## [TEXT SEGMENT]
■ ■ ■ ■ ■

Communication du Directeur Général D’ENEO Cameroon S.A. à la 4è assise de l’université du GICAM sur le thème: « L’Entreprise Offensive » DOUALA 26 juin 2015
C’est pour moi un grand honneur et un réel plaisir, de participer à cette université du GICAM sur le thème « L’Entreprise Offensive ».
Je voudrais à ce stade de mon intervention, vous remercier du fond du cœur, M. le Président du GICAM, pour cette invitation et à travers vous, saluer tous les membres de notre auguste institution, pour l’honneur que vous me faites.
Je voudrais aussi souhaiter la bienvenue à l’ensemble des personnalités et Experts ici présents, venus prendre une part active à cet important rendez-vous du partage.
A vous mesdames et messieurs chers invités, je suppose que vous travaillez dans le secteur de l’énergie électrique en Afrique, ou alors que la vie du secteur vous intéresse et vous passionne.
Pour ceux d’entre vous qui auraient un gout prononcé pour des activités risquées
pour ceux d’entre vous qui éprouveraient du plaisir à être au Top des dirigeants les plus critiqués
pour ceux d’entre vous qui accepteraient d’être jugés, évalués chaque jour par 22 millions de personnes, spécialistes reconnus ou experts autoproclamés
Je vous annonce que vous êtes tout à fait qualifié pour le poste de Directeur Général d’Eneo Cameroun
Par ailleurs, si vous avez la conviction que l’Afrique doit prendre son destin en main
Si vous voulez vraiment œuvrer pour l’accès du plus grand nombre à l’énergie électrique en Afrique
Si pour vous, malgré l’ampleur de la tâche et la complexité de l’environnement…il faut toujours donner le meilleur de soi et ne jamais baisser les bras
Alors, je vous invite également à accepter le passionnant poste de Directeur Général d’Eneo Cameroon, si on vous le propose. Pas tout de suite évidemment car je suis encore là !

■ ■ ■ ■ ■

## [DIRECTION]
Type the text segment over again with no edits.

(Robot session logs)

■ ■ ■ ■ ■

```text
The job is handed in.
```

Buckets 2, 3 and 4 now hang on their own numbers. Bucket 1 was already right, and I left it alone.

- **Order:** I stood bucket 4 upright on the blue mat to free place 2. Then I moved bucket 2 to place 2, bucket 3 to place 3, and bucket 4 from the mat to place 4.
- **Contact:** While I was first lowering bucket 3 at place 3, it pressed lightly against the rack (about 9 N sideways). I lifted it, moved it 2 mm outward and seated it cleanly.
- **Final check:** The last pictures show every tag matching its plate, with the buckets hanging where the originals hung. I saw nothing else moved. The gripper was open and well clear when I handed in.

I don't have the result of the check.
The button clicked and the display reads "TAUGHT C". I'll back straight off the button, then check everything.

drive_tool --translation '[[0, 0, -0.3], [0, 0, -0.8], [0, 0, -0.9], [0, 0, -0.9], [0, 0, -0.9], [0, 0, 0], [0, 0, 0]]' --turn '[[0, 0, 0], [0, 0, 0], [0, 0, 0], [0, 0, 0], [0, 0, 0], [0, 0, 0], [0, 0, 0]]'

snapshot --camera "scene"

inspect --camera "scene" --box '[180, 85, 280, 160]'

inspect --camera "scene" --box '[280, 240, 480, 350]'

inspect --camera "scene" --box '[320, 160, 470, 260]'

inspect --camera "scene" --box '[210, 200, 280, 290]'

■ ■ ■ ■ ■

## [COMPLETED TASK]
Communication du Directeur Général D’ENEO Cameroon S.A. à la 4è assise de l’université du GICAM sur le thème: « L’Entreprise Offensive » DOUALA 26 juin 2015
C’est pour moi un grand honneur et un réel plaisir, de participer à cette université du GICAM sur le thème « L’Entreprise Offensive ».
Je voudrais à ce stade de mon intervention, vous remercier du fond du cœur, M. le Président du GICAM, pour cette invitation et à travers vous, saluer tous les membres de notre auguste institution, pour l’honneur que vous me faites.
Je voudrais aussi souhaiter la bienvenue à l’ensemble des personnalités et Experts ici présents, venus prendre une part active à cet important rendez-vous du partage.
A vous mesdames et messieurs chers invités, je suppose que vous travaillez dans le secteur de l’énergie électrique en Afrique, ou alors que la vie du secteur vous intéresse et vous passionne.
Pour ceux d’entre vous qui auraient un gout prononcé pour des activités risquées
pour ceux d’entre vous qui éprouveraient du plaisir à être au Top des dirigeants les plus critiqués
pour ceux d’entre vous qui accepteraient d’être jugés, évalués chaque jour par 22 millions de personnes, spécialistes reconnus ou experts autoproclamés
Je vous annonce que vous êtes tout à fait qualifié pour le poste de Directeur Général d’Eneo Cameroun
Par ailleurs, si vous avez la conviction que l’Afrique doit prendre son destin en main
Si vous voulez vraiment œuvrer pour l’accès du plus grand nombre à l’énergie électrique en Afrique
Si pour vous, malgré l’ampleur de la tâche et la complexité de l’environnement…il faut toujours donner le meilleur de soi et ne jamais baisser les bras
Alors, je vous invite également à accepter le passionnant poste de Directeur Général d’Eneo Cameroon, si on vous le propose. Pas tout de suite évidemment car je suis encore là !